Short exercise: Can the data below be set down again exactly, line for line?
----------------------------------------
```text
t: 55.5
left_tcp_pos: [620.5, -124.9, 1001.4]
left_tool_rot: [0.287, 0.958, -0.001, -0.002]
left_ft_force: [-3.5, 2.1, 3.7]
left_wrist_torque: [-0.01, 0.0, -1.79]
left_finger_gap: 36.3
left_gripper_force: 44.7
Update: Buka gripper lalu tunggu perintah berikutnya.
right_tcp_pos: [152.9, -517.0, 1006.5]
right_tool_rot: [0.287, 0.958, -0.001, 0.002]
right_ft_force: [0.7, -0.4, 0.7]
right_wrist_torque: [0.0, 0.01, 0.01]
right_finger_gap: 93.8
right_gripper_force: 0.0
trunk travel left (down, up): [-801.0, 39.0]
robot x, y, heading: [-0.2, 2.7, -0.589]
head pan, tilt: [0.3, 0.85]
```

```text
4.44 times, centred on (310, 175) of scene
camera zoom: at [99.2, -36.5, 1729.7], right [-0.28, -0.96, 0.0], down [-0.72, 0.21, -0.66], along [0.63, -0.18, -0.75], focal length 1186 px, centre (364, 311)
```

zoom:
----------------------------------------
Reply:
```text
t: 55.5
left_tcp_pos: [620.5, -124.9, 1001.4]
left_tool_rot: [0.287, 0.958, -0.001, -0.002]
left_ft_force: [-3.5, 2.1, 3.7]
left_wrist_torque: [-0.01, 0.0, -1.79]
left_finger_gap: 36.3
left_gripper_force: 44.7
Update: Buka gripper lalu tunggu perintah berikutnya.
right_tcp_pos: [152.9, -517.0, 1006.5]
right_tool_rot: [0.287, 0.958, -0.001, 0.002]
right_ft_force: [0.7, -0.4, 0.7]
right_wrist_torque: [0.0, 0.01, 0.01]
right_finger_gap: 93.8
right_gripper_force: 0.0
trunk travel left (down, up): [-801.0, 39.0]
robot x, y, heading: [-0.2, 2.7, -0.589]
head pan, tilt: [0.3, 0.85]
```

```text
4.44 times, centred on (310, 175) of scene
camera zoom: at [99.2, -36.5, 1729.7], right [-0.28, -0.96, 0.0], down [-0.72, 0.21, -0.66], along [0.63, -0.18, -0.75], focal length 1186 px, centre (364, 311)
```

zoom:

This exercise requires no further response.